>> Begin SOURCE

Everytime someone learns that I spent years in Japan, one of the questions I get is what is Japan like? It is a difficult question to answer. Part of the reason is that the longer you spend in a foreign country, you encounter greater opportunities to grow. The very first difficulty to deal with is culture shock, which can take any number of forms and affects different people in different ways. What may bother me may not bother you. You may even look at me strange if I tell you what bothers me. I did hear some strange stories as an exchange student attending Kansai Gaidai University. I heard about a female student who was so afraid to try Japanese food that she refused to eat anything that wasn't shipped by her parents from the U.S. She spent a year eating boxes of macaroni and cheese and instant oatmeal and little else. That cannot be healthy. Japan is one of the healthiest countries worldwide and no matter what country you are from, you have a good chance to learn something about dieting from the Japanese. I know I did. I ate more vegetables, seaweed, and fish and I walked everywhere because I had no choice. I also lost around 30-pounds and was in the best shape of my life. Now to take a deeper look at what you make go through, I will explain the stages of culture shock and observations I made.

The first couple of months in Japan was a lot like people a 5-year old child going with your parents to a department store and allowed free reign down the toy aisle. Everything was new and shiny. I noticed anime characters advertising goods and services. I saw high school kids wearing school uniforms. I smelled all the good food that was cooked by the street vendors. Journeying into the local supermarket, I make a quick mental inventory of the differences in groceries between American and Japan. I won't say one is better than the other, I will say that both have positive quantities. It helps if you know what you want. I had already read several Japanese cookbooks, so the bottles of sauces, the octopus hanging down, and cases of ramen noodles, were all something I had already experienced growing up in Tampa and taking a chance by wandering into any given Asian market. I did hear of students that had stomach problems in Japan. This never happened to me, mainly because I had Japanese roommates at USF and I ate what they cooked. That made a big difference when I arrived in Japan. After my honeymoon period wore off I enter the next stage.

Slowly I became overly concerned about the lack of personal space. Just walking around, people would bump into me. In America, you have a wider circle around you and people don't walk as fast and knock into you, unless you happen to be in a big urban city like New York City. The main thing that got to me was the daily commute. I am used to getting in my car and driving. In Japan, I was like an infant. I would get on a train. People would crowd the train and I would get lost somewhere in the mass amounts of bodies. Getting off at my stop was the hard part. I had to be pushy and nudge people in the back to get to the door and jump off before that door could close. It was so un-American to me to have to turn rude to move through people just to get somewhere. What scared me was the foreigners who had been in Japan too long and developed this thousand eye stare. They all had this glazed look like someone in an old 70's Vietnam War movie. I never spoke to anyone with that stare. I was afraid to. It was during this time that I reached disillusionment. It was like looking into a mirror and seeing something about myself that I really didn't like and helpless to do anything about it. Eventually my bitterness ended.

>> End SOURCE
>> Begin DATA SHOWN

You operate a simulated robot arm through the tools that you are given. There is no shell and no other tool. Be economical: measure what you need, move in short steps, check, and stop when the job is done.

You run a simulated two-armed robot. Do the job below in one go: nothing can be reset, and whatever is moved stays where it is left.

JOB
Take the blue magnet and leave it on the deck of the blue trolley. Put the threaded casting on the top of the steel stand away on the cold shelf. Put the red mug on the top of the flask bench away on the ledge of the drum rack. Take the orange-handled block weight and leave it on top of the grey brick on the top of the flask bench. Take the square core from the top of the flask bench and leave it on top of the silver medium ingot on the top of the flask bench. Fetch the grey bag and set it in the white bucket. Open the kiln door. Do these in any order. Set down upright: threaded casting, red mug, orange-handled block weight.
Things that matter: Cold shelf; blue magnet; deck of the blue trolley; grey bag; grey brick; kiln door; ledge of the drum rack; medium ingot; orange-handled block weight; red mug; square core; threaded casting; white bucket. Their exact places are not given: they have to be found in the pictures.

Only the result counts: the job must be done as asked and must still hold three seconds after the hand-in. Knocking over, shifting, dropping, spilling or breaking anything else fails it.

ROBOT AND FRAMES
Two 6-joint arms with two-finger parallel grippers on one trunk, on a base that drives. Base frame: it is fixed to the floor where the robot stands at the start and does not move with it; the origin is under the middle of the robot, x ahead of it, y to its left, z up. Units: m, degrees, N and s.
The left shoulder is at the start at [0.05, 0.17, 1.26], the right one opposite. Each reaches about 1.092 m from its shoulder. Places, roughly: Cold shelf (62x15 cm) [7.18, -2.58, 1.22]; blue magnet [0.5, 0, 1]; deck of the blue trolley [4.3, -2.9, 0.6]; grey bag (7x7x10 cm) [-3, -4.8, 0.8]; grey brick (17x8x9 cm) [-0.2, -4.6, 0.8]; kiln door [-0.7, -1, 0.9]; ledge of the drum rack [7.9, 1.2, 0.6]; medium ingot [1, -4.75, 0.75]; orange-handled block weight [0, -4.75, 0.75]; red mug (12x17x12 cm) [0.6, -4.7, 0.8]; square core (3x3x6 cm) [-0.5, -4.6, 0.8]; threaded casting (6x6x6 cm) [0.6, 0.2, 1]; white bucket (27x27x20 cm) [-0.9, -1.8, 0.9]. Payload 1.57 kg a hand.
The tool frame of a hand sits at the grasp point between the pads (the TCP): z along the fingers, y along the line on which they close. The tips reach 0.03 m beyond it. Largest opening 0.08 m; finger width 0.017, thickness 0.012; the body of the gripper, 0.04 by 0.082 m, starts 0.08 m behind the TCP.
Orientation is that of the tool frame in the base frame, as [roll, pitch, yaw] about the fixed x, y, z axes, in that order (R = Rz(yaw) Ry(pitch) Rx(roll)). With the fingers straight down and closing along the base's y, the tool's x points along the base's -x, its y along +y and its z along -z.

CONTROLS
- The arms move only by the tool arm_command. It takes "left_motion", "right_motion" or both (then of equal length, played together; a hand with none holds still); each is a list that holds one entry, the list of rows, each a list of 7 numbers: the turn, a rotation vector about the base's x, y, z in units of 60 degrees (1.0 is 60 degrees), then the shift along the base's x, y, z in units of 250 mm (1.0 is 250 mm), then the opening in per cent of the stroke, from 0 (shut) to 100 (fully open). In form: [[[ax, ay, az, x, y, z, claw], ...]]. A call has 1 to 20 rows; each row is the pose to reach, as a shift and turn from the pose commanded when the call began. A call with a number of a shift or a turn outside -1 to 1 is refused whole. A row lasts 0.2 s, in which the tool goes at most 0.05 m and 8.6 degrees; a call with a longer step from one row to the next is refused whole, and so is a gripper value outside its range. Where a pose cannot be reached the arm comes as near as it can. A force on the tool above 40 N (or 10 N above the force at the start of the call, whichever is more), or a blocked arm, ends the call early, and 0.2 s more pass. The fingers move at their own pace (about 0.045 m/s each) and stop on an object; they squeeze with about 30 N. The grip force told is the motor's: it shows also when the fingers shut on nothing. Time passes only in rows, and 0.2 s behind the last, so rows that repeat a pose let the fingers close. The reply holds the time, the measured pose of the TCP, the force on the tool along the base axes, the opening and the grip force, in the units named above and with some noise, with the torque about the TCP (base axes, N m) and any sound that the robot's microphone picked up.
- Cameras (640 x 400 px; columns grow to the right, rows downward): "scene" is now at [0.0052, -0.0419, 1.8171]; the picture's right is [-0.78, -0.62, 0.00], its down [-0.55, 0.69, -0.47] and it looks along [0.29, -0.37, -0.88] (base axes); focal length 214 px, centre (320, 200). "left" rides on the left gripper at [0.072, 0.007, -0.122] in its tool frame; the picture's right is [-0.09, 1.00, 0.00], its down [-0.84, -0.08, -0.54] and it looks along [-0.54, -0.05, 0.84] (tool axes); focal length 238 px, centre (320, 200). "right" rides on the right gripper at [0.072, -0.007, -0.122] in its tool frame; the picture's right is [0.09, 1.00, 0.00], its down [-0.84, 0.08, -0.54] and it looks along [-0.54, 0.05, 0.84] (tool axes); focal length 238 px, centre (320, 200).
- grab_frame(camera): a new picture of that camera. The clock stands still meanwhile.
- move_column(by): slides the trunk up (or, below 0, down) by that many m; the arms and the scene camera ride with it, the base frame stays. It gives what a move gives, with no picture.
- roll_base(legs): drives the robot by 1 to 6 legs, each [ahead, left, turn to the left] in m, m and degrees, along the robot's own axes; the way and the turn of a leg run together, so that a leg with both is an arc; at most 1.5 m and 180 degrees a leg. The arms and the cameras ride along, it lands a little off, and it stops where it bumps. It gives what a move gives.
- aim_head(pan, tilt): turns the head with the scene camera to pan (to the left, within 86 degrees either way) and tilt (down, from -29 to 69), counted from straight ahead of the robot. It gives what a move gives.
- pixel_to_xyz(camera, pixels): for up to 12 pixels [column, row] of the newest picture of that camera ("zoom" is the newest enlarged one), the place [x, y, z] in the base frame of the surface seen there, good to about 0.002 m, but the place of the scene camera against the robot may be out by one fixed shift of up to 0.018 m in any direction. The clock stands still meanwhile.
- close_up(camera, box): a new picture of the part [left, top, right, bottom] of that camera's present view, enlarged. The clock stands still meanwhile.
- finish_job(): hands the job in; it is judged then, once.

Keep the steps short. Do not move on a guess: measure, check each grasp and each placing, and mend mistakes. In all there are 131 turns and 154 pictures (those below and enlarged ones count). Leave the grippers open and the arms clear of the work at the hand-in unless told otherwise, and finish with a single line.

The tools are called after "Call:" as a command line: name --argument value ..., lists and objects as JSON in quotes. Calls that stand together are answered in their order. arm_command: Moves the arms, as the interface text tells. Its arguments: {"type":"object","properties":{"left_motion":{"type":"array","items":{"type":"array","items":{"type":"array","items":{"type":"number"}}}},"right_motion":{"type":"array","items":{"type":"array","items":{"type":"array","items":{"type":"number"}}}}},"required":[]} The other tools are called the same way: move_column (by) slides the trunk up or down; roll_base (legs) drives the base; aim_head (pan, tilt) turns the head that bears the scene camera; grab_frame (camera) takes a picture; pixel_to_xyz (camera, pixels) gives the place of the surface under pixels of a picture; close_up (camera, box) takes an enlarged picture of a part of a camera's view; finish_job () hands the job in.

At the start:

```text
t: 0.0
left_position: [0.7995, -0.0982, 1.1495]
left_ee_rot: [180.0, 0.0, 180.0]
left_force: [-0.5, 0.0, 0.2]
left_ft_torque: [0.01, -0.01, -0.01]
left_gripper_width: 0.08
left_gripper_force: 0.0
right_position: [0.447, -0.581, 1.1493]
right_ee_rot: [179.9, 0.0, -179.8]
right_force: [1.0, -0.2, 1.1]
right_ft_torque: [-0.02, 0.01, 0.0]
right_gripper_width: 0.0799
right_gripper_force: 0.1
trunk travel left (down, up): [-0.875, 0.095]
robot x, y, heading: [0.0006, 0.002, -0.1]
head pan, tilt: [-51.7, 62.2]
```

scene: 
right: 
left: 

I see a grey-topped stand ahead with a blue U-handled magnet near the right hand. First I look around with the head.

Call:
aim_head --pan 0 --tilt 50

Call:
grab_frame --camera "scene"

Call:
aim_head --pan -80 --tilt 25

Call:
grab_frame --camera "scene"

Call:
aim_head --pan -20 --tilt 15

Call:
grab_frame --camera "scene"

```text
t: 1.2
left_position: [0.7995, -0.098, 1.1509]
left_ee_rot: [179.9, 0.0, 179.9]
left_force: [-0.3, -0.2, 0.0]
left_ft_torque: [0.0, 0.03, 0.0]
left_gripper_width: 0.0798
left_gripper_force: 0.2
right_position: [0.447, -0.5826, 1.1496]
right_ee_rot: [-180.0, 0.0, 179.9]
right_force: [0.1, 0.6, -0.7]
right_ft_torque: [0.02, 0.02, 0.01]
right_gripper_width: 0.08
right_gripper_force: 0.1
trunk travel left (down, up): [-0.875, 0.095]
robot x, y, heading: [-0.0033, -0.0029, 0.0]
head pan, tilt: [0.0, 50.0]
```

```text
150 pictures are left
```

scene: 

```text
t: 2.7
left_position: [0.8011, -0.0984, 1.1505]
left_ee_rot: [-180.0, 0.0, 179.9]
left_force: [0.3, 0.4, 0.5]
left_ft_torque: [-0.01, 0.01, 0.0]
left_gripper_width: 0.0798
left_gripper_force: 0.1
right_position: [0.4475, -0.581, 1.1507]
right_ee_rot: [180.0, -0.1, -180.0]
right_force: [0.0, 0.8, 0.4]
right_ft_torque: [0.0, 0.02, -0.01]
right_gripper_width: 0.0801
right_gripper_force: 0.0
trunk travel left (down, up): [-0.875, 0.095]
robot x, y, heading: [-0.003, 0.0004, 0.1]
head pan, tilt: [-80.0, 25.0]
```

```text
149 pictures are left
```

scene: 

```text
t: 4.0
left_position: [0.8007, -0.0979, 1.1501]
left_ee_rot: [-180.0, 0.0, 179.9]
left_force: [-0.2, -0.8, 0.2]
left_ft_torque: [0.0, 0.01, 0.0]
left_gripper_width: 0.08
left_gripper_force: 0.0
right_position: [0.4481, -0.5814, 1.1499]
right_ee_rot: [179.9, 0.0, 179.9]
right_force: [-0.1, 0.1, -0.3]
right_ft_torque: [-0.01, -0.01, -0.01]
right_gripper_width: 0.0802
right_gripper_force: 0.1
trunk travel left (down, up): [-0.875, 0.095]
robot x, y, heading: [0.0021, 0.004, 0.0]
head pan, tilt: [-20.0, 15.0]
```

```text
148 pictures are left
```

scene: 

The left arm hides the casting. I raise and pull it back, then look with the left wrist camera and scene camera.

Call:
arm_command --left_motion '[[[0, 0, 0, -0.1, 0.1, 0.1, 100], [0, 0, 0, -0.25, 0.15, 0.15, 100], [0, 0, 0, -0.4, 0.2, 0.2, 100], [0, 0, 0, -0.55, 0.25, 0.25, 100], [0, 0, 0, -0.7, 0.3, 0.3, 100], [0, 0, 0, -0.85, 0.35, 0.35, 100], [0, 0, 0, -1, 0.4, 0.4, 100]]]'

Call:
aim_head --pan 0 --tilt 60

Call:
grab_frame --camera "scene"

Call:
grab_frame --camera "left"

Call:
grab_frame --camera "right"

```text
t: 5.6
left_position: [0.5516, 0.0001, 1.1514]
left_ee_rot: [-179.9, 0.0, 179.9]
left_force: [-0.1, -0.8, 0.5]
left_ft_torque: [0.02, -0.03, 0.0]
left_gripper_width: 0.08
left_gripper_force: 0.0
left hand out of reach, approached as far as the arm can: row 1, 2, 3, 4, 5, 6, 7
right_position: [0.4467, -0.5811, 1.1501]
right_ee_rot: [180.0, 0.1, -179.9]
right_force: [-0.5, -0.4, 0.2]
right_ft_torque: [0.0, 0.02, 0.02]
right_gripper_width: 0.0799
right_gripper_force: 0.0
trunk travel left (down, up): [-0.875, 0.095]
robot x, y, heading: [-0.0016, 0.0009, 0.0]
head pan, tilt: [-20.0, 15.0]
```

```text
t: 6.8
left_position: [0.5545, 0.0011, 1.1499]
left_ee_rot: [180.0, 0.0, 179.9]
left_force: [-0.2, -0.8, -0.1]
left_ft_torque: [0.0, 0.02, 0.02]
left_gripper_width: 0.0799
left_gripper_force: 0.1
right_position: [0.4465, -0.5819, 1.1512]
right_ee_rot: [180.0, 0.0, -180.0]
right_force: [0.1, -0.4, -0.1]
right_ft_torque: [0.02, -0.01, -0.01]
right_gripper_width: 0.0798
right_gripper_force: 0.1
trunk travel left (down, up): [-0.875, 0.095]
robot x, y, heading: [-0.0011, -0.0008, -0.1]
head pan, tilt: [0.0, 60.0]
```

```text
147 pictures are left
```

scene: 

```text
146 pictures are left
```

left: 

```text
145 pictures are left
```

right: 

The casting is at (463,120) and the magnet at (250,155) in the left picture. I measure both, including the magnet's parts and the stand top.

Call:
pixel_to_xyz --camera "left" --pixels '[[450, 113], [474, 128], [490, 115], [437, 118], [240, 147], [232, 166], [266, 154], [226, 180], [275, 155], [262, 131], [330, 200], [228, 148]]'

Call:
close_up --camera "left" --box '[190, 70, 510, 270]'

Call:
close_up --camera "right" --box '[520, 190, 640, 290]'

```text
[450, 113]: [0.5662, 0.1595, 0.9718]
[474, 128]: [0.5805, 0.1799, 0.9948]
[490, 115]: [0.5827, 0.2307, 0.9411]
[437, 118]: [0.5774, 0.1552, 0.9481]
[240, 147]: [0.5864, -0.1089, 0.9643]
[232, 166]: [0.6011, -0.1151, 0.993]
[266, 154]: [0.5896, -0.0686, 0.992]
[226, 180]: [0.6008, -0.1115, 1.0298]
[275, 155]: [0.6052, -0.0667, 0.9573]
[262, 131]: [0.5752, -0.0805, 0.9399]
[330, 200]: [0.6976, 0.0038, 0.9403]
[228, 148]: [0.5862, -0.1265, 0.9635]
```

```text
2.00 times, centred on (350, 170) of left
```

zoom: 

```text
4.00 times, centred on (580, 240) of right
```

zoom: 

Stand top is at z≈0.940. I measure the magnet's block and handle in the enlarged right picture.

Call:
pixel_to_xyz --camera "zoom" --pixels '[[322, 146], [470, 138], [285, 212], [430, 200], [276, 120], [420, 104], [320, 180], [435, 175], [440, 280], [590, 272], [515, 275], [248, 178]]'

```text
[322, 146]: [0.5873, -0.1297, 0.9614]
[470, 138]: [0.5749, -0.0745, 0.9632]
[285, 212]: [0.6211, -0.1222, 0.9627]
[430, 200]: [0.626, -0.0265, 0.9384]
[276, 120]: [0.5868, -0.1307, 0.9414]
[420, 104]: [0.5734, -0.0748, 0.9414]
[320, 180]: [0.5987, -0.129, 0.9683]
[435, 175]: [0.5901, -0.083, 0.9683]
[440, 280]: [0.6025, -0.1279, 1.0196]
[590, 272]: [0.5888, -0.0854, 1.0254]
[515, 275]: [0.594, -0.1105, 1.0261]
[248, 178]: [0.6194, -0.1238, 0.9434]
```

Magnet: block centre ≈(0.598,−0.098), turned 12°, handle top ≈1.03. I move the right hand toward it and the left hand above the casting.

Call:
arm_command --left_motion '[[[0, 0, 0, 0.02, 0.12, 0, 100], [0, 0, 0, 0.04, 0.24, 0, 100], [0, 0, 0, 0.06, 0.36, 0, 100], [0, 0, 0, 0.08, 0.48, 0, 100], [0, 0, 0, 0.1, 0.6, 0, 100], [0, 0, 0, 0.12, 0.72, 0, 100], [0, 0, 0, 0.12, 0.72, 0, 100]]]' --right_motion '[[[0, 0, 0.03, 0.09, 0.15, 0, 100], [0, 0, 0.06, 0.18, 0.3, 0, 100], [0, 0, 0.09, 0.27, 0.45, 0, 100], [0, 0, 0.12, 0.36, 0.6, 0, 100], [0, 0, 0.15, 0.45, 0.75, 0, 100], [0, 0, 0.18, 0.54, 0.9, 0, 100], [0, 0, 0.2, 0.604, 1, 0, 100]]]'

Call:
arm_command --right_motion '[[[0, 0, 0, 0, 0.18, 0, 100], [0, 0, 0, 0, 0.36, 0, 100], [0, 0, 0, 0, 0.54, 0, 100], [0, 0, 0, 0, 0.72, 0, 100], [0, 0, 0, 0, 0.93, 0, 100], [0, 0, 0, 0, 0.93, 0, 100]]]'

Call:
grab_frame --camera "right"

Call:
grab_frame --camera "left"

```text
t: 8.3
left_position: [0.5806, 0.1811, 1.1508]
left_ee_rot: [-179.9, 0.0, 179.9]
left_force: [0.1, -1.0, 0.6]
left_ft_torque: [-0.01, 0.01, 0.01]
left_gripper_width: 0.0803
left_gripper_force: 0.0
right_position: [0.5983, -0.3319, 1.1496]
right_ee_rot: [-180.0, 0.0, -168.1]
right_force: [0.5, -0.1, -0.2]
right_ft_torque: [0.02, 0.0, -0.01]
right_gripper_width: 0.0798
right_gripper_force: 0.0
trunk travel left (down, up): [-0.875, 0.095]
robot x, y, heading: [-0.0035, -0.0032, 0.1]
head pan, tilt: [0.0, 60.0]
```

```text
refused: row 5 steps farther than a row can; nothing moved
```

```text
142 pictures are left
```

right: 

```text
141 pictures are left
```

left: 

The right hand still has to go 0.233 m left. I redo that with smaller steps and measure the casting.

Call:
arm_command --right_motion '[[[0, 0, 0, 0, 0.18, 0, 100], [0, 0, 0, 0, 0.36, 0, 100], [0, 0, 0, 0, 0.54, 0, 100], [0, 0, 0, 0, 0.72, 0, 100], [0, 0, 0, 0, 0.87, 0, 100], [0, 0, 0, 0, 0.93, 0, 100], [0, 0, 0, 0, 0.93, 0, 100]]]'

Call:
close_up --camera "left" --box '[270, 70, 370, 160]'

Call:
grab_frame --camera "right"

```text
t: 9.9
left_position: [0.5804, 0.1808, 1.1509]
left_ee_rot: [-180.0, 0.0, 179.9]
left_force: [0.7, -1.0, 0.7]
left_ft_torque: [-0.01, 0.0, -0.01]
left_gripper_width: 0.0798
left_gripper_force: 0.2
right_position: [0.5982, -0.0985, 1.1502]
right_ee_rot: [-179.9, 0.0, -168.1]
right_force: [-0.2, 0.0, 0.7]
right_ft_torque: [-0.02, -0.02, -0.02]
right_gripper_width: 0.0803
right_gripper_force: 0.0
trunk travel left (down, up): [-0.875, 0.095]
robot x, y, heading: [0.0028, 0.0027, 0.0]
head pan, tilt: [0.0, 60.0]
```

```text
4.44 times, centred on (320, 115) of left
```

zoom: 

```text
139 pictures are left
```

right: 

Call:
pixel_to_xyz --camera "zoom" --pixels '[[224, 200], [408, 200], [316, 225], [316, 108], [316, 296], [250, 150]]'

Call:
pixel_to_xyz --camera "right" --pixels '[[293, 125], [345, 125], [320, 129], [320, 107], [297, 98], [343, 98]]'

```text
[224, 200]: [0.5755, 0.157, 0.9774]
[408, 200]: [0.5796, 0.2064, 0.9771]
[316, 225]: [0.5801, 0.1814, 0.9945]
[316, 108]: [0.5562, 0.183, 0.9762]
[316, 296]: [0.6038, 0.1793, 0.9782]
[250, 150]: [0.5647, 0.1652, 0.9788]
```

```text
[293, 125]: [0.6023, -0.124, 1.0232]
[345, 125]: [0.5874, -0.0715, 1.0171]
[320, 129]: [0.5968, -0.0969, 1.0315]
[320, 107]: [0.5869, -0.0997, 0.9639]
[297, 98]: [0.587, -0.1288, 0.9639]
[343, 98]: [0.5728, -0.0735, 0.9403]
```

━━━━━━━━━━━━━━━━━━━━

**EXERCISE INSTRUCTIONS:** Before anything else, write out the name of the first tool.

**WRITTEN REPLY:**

>> End DATA SHOWN

**EXERCISE INSTRUCTIONS:** Could you carry on with the source from where it ends?

**WRITTEN REPLY:**
Suddenly, I was walking the streets of Japan, with my friends, and I stopped making all those annoying comparisons between East and West, Japan and North America, and so on. Nor was I thinking to myself why do the Japanese act this way? I became mentally flexible. I was able to get along with Japanese people that went against my fixed stereotype of how Japanese people should act. I applied flexibility and compromise and together, both led to adjustment. It was like wiping the dust from an old dirty mirror and really seeing yourself for the first time. One thing that helped me to remain focused on being flexible was an old poem I once read in the Tao Te Ching that stuck with me over the years.
Lao Tzu wrote:
A man is supple and weak when living, but hard and stiff
when dead. Grass and trees are pliant and fragile
when living, but dried and shriveled when dead.
Thus the hard and the strong are comrades of death;
the supple and the weak are the comrades of life.

There is no shame in being weak and not winning the argument for the sake of maintaining harmony. Being flexible as a piece of bamboo that does not resists the blowing wind, is the way to adapting to nature and your environment. Once I applied that concept, I had fewer problems and concerns. That brings us to an end the culture shock phases. The worst was yet to come.

The hardiest thing to deal with was reverse culture shock. After spending time abroad and expanding your mind, at some point you decide to return home. When I returned to Tampa, I saw how rude people really were. I encountered the same narrow minded small people who were so afraid of that big scary world out there. Those people who don't want to get out. Everything they need is right there in their own backyard. They are stuck in a well, down at the bottom with all the dirt and mud. My hope is one day they will learn how to climb up out of the well and really see what's out there.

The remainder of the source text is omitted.